Passage given:

Depois de anos enaltecendo a vitimização e o ressentimento, o amor que o público demonstrou por Top Gun: Maverick revela que estamos prontos para uma virada. Ana Paula Henkel para a Oeste:
O
ano era 1986. Eu, então com 14 anos e como toda adolescente da época,
fui hipnotizada pelo filme — hoje um clássico! — Top Gun: Ases
Indomáveis. É claro que ali havia o apelo da beleza masculina e a
performance do ator norte-americano Tom Cruise, mas havia algo a mais.
Mas, como qualquer adolescente da minha idade, eu não encontrava
palavras para identificar esse “algo a mais”.
A
garotinha do interior de Minas Gerais que adorava jogar vôlei cresceu e
resolveu se tornar uma atleta profissional. E, durante tantas andanças
pelo mundo ao longo de 24 anos de carreira, pude conhecer muitos países e
seus povos. Assim como nós brasileiros, cada nação tem suas
peculiaridades. Depois de algum tempo viajando sempre com vários atletas
de todo o mundo, você consegue identificar pontos da base genética de
uma nação através de alguns costumes que ficam muito explícitos em
atletas que estão competindo e representando suas bandeiras.
Para
os norte-americanos, o patriotismo latente sempre foi intrigante para
mim. Um ponto óbvio, no entanto, para qualquer observador. Confesso que
havia uma pontinha de inveja naquele enorme e explícito amor e orgulho
pelo país em absolutamente qualquer canto do planeta. E aqui deixo, para
todos os efeitos de registro, que esse latente patriotismo visto em
atletas norte-americanos era o mesmo indescritível patriotismo que nós,
atletas brasileiros, sentimos quando nosso hino é tocado enquanto
estamos no pódio e nossa bandeira verde e amarela é hasteada. Mas
faltava o tal “algo a mais” como nação. Não mais. Os anos passaram e,
hoje, deixamos de lado aquele orgulho pontual de nossas cores e hino
apenas em Copas do Mundo, e estabelecemos que, acima de qualquer agenda
esportiva ou política, está o Brasil. Aquela pontinha de inveja do
patriotismo dos norte-americanos ficou no passado. Nossa bandeira está
por toda parte, do Oiapoque ao Chuí!
Ao
longo desses anos competindo, e como amante das páginas de história,
pude ler livros, conhecer lugares e pessoas incríveis, e entender as
raízes de suas idiossincrasias. Hoje, ministrando um curso sobre
história e política americana para mais de 2 mil alunos, não é difícil
entender como o patriotismo sempre esteve presente na cadeia genética
dos Estados Unidos como um pilar insuperável.

Material provided:
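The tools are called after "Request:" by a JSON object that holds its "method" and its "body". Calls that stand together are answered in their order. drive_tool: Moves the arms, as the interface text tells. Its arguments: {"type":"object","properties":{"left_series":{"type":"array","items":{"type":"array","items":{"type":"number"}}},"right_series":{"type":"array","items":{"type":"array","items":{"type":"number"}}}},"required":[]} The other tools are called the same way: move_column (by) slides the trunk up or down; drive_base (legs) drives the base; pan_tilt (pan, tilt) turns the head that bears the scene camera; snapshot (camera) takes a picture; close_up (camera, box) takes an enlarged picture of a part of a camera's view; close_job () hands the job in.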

Your objective: Take up the passage given again after its last words.

Exercise output:
Muito além da bandeira e do hino
É
fato que a América de hoje se distanciou da América que passamos a
infância vendo em filmes e séries de TV e que pude testemunhar como
atleta. Lá no passado, em que morava aquela pontinha de inveja, havia
também uma certa dúvida da dimensão do patriotismo daqueles atletas.
“Será que é isso tudo mesmo, ou eles exageram um pouco?”, pensava. Hoje,
morando nos Estados Unidos como cidadã norte-americana e mergulhada há
alguns anos na história da nação, posso afirmar com todas as letras: o
sentimento é real e há algumas fontes totalmente apolíticas para ele.
Muito além da bandeira e do hino, as bases desse orgulho estão
estabelecidas em pontos diferentes, que começam no próprio embarque para
a América para fugir da perseguição religiosa. Depois na revolução
contra os britânicos, na Constituição que prega liberdade e
responsabilidade dos Estados e indivíduos mais do que um governo
central, na união em guerras e, obviamente, no grande amor e respeito
inexoráveis por seus militares. Homens e mulheres que lutaram em guerras
distantes, algumas com muitos tropeços, sim, mas que não fugiram ao
chamado da nação. E há na construção dessas bases homens que honraram a
cadeira de George Washington, como Ronald Reagan. Cito o 40º presidente
norte-americano pela simples razão de que é na primeira semana de junho
que lembramos de sua morte, há 18 anos, em 5 de junho de 2004. É também
na primeira semana de junho que lembramos a bravura de norte-americanos e
soldados aliados na Segunda Guerra Mundial.
Embarcações se dirigem a Utah Beach, em 6 de junho de 1944, Dia D
Foi
em 6 de junho de 1944 que mais de 160 mil soldados aliados
desembarcaram ao longo de um trecho de 80 quilômetros da costa francesa,
fortemente armada e protegida, para combater a Alemanha nazista nas
praias da Normandia. Dwight D. Eisenhower chamou a operação de cruzada,
na qual “não aceitaremos nada menos do que a vitória total”. Mais de 5
mil navios e 13 mil aeronaves apoiaram a invasão do Dia D, e, no fim do
dia, os Aliados conquistaram uma posição na Europa Continental. O custo
em vidas no Dia D foi alto: mais de 9 mil soldados aliados foram mortos
ou feridos, mas o sacrifício permitiu que mais de 100 mil soldados
começassem a lenta e difícil jornada pela Europa para derrotar as tropas
de elite de Adolf Hitler. É também em resgates históricos de bravura
que tento encontrar caminhos para seguir por aqui em nossas resenhas
semanais, tentando vislumbrar um pouco de inspiração e esperança em
tempos estranhos.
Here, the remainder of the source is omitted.